Malgré son importance pratique et fondamentale et le fait que la mise en place d'expériences de laboratoire fines et la conception d'objets technologiques perfectionnés ont depuis longtemps été accompagnées de théories formelles élaborées, par bien des aspects jusqu'il y a peu nous n'en étions qu'aux balbutiements d'une théorie mathématique pour l'analyse de la dynamique non linéaire autour des trains d'ondes périodiques. L'un de mes buts originels au moment d'engager la série de travaux ici présentés était donc pour les systèmes (partiellement) paraboliques d'équations aux dérivées partielles de mettre la connaissance mathématique des ondes périodiques au niveau de celle de structures plus simples et mieux connues comme les fronts ou les ondes solitaires.
Par opposition à ce qui se passe autour de ces structures --- au premier ordre la dynamique y est asymptotiquement en temps capturée par l'introduction de paramètres de modulation uniformes en espace et donc réduite à la dimension finie ---, la dynamique autour des ondes périodiques est fondamentalement multi-échelle et de dimension infinie, comme le prouve l'existence d'ondes de diffusion en paramètres. Cette différence conduit à de grandes difficultés techniques mais également à des obstacles conceptuels.
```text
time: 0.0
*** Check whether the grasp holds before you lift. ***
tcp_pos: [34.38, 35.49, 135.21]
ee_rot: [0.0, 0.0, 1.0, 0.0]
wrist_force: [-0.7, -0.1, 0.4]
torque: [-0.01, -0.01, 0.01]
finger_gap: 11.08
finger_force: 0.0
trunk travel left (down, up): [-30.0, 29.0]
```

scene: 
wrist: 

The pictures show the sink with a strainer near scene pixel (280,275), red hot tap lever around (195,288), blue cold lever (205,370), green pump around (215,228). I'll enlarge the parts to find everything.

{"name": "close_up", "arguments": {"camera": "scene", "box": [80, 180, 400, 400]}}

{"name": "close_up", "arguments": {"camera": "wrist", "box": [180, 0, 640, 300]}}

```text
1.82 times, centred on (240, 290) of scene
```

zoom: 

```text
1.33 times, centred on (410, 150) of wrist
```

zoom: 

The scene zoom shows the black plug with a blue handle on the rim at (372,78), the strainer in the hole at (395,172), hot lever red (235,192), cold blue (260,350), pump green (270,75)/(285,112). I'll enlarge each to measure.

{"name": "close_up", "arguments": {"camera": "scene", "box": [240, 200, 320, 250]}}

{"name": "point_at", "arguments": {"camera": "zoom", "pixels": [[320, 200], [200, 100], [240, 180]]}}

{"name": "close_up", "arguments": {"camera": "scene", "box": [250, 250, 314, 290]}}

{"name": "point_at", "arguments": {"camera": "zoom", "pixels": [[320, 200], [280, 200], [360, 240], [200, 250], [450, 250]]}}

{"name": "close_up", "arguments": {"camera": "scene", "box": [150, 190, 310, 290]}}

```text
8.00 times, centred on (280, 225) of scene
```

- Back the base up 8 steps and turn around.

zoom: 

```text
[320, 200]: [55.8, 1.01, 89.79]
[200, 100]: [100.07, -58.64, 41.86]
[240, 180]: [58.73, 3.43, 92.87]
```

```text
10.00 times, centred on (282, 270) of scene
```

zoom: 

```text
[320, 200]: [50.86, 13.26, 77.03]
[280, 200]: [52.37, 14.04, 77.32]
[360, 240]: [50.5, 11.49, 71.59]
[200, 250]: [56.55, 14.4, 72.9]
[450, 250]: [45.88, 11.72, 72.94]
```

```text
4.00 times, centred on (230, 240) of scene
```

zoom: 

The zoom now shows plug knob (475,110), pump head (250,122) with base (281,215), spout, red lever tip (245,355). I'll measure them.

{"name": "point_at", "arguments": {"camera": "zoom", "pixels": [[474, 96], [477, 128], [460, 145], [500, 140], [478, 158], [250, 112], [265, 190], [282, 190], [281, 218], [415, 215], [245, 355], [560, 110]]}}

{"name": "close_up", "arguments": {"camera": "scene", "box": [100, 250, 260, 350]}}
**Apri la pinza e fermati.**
Nous avons ainsi dû identifier une notion de stabilité adéquate, la stabilité modulée en espace, qui est le pendant de la stabilité orbitale des fronts et des ondes solitaires. Nous montrons alors un résultat que l'on peut énoncer en termes vagues comme
Théorème. Dans un système parabolique, une onde périodique linéairement stable --- au sens de la stabilité spectrale diffusive --- est également non linéairement asymptotiquement stable --- au sens, modulé en espace, de Lyapunov. De plus les taux de retour sont algébriques en temps.
La notion de stabilité modulée en espace répond aux observation suivantes. Une onde stable résorbe les perturbations en faisant légèrement varier en temps et en espace les paramètres qui la définissent comme élément d'une famille d'ondes, ces variations voyageant essentiellement le long de lignes droites données par les vitesses de groupe linéaires en paquets diffusifs de type Burgers ou chaleur qui intéragissent faiblement. Chaque passage d'une telle onde de diffusion en paramètres résulte en la création d'un déphasage qui persiste. Ainsi au premier ordre la création d'ondes de diffusion en paramètres se manifeste par la découpage des diagrammes temps-espace en cônes séparés par des zônes d'intéraction diffusives et à l'intérieur desquels on retrouve des portions de l'onde originale dont les déphasages différent de cône à cône.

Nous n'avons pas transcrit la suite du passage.